| Reading passage |
* Begin *

‘Backpacking’ bacteria to deliver nanomedicines in the body
April 2, 2012
“Cargo-carrying bacteria may be an answer to a major roadblock in using nanomedicine to prevent, diagnose and treat disease,” David H. Gracias, Ph.D., leader of a Johns Hopkins University research team said.
In addition, bacteria can respond to specific biochemical signals in ways that make it possible to steer them to desired parts of the body. Once there, bacteria can settle down, deposit their cargo and grow naturally. Bacteria already live all over the body, particularly in the large intestine, with bacterial cells outnumbering human cells ten to one. Bacteria in the intestinal tract are not harmful.
Their “backpacks” are micro- or nano-sized molecules or devices that have useful optical, electrical, magnetic, electrical or medicinal properties. The cargos that the team tested also varied in size, shape and material. So far, the team has loaded beads, nanowires and lithographically fabricated nanostructures onto bacteria.

* End *

| Problems to work on |
• 1. I need one stretch of the reading passage verbatim, from "In addition, bacteria" to "nanostructures onto bacteria.".
• 2. Carry the reading passage on from its last sentence.

| Dataset extract |

* Begin *

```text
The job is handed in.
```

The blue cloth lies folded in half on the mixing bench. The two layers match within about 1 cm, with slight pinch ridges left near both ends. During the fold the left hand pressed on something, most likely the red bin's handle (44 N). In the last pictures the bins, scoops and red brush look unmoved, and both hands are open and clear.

* End *

| Results |
• 1.
In addition, bacteria can respond to specific biochemical signals in ways that make it possible to steer them to desired parts of the body. Once there, bacteria can settle down, deposit their cargo and grow naturally. Bacteria already live all over the body, particularly in the large intestine, with bacterial cells outnumbering human cells ten to one. Bacteria in the intestinal tract are not harmful.
Their “backpacks” are micro- or nano-sized molecules or devices that have useful optical, electrical, magnetic, electrical or medicinal properties. The cargos that the team tested also varied in size, shape and material. So far, the team has loaded beads, nanowires and lithographically fabricated nanostructures onto bacteria.

• 2.
Gracias’ research focuses on attaching one piece of cargo to an individual bacterium, rather than many bacteria to much larger cargo. The bacteria, termed “biohybrid devices,” can still move freely, even with the cargo stuck to them.
“This is very early-stage exploratory research to try and enable new functionalities for medicine at the micro- and nanoscale by leveraging traits from bacteria,” explained Gracias. “Our next steps would be to test the feasibility of the backpacking bacteria for diagnosing and treating disease in laboratory experiments. If that proves possible, we would move on to tests in laboratory mice. This could take a few years to complete.”
Gracias presented his work at the 243rd National Meeting & Exposition of the American Chemical Society (ACS).